Frequency of the transfer: On a continuous basis depending on Customer’s use of the Services.

Nature of the processing: The nature of processing identified in Clause 5 of the DPA

Purpose(s) of the data transfer and further processing: The objective of processing of personal data by the parties is as set out in Clause 5 of the DPA. 

The period for which the personal data will be retained, or, if that is not possible, the criteria used to determine that period: The Services has different automated retention/deletion periods for different types of data and settings but in no event is personal data retained longer than is necessary.

Transfers to (sub-) processors: BIDSWITCH maintains an up-to-date list of its sub-processors at https://www.iponweb.com/policies-legal/bidswitch-sub-processors/. The subject matter of processing of personal data by sub-processors is the personal data processing required for performance of the Services pursuant to the Agreement. The nature of the processing is to provide the Services under the Agreement and duration of the processing is for the Term of the Agreement.

 

C. COMPETENT SUPERVISORY AUTHORITY

The competent supervisory authority is as set out in Clause 13 of the Standard Contractual Clauses.

 

Appendix 2

Description of the technical and organisational measures implemented by the data importer, including technical and organisational measures to ensure security of the data: 

In all cases, the data importer uses various security technologies and procedures that help protect personal data from unauthorized access, use, disclosure, alteration or destruction.

For example:

  • Personnel: Only qualified and authorized employees are permitted to access personal data, and they may do so only for permitted business functions.
  • Additional Safeguards: We maintain physical, electronic and procedural safeguards in connection with the collection, storage and disclosure of your Information. Our security procedures mean that we may request proof of your identity before we disclose personal data to you.
  • Trusted Vendors: We rely only on vendors who ensure an appropriate level of security of your Data. In this context, we use only secure cloud servers, including AWS cloud – a secure, private cloud platform.
    Amazon Web Services (“AWS”) and Google Cloud Platform are BIDSWITCH sub-processors. AWS and Google Cloud Platform each use various security technologies and procedures to protect personal data and is compliant with third-party assurance frameworks such as ISO 27017 for cloud security, ISO 27018 for cloud privacy, PCI DSS Level 1, and SOC 1, SOC 2, and SOC 3. For more details please see security and privacy policy at www.aws.amazon.com and Google Cloud Platform at www.cloud.google.com.

 

Supplementary Measures

  1. If BIDSWITCH receives an order or request to disclose personal data transferred under the Agreement (“Transferred Personal Data”) to a law enforcement, regulatory, judicial or governmental authority (an “Authority“), whether on a binding or voluntary basis, BIDSWITCH shall:

(a) promptly notify the Customer of such Authority’s data access request; 

(b) inform the Authority that it is a processor of the Transferred Personal Data and that the Customer has not authorised BIDSWITCH to disclose that Transferred Personal Data to the Authority; 

(c) inform the Authority that any and all requests or demands for relating to the Transferred Personal Data should be notified to or served upon the Customer (as the Controller) in writing; and

(d) not provide the Authority with access to Transferred Personal Data  unless and until authorised by the Customer, save to the extent any such order or request or other legally binding obligation on BIDSWITCH requires BIDSWITCH to do otherwise. 

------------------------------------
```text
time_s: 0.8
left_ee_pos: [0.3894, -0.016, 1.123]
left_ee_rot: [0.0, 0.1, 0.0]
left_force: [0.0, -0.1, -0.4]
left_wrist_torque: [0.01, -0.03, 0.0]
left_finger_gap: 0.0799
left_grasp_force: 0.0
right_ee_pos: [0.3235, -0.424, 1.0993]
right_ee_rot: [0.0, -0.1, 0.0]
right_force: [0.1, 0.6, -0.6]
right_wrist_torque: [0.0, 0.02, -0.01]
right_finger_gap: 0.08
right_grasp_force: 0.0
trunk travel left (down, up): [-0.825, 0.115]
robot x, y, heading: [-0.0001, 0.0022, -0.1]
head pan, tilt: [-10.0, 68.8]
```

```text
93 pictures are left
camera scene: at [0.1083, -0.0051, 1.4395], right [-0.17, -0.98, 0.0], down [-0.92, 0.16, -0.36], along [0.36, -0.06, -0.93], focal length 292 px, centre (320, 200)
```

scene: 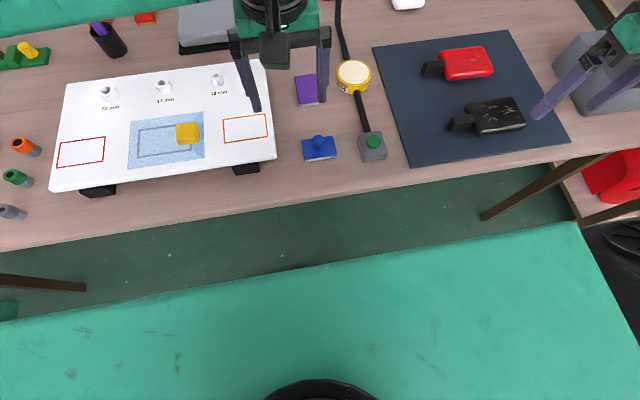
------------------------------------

  1. In the event BIDSWITCH is under a legal prohibition or a legal compulsion that prevents it from complying with paragraphs 1(a) to 1(a) in full, BIDSWITCH shall use reasonable and lawful efforts to challenge such prohibition or compulsion (and the Customer acknowledges that such challenge may not always be reasonable or possible in light of the nature, scope, context and purposes of the intended Authority access request and the reasonable prospects and costs of successfully challenging the prohibition or compulsion). 
  2. Paragraphs 1 and 2 shall not apply in the event that, taking into account the nature, scope, context and purposes of the intended Authority’s access to the Transferred Personal Data, BIDSWITCH has a reasonable and good-faith belief that urgent access is necessary to prevent an imminent risk of serious harm to any individual. In such event, BIDSWITCH shall notify the Customer as soon as practicable following such Authority’s access and provide the Customer with full details of the same, unless and to the extent BIDSWITCH is legally prohibited from doing so.
  3. BIDSWITCH shall not knowingly disclose the Transferred Personal Data in a massive, disproportionate and indiscriminate manner that goes beyond what is necessary in a democratic society.  
  4. BIDSWITCH shall have in place, maintain and comply with a policy governing personal data access requests from Authorities which at minimum prohibits: 

(a) massive, disproportionate or indiscriminate disclosure of personal data relating to data subjects in the European Economic Area or the United Kingdom; and 

(b) disclosure of personal data relating to data subjects in European Economic Area or the United Kingdom to an Authority without a subpoena, warrant, writ, decree, summons or other legally binding order that compels disclosure of such personal data. 

  1. BIDSWITCH shall have in place and maintain in accordance with good industry practice measures to protect the Transferred Personal Data from unauthorised interception (including in transit from the Customer to BIDSWITCH and between different systems and services). This includes having in place and maintaining network protection to deny attackers the ability to intercept Transferred Personal Data and encryption of Transferred Personal Data whilst in transit to deny attackers the ability to read Transferred Personal Data.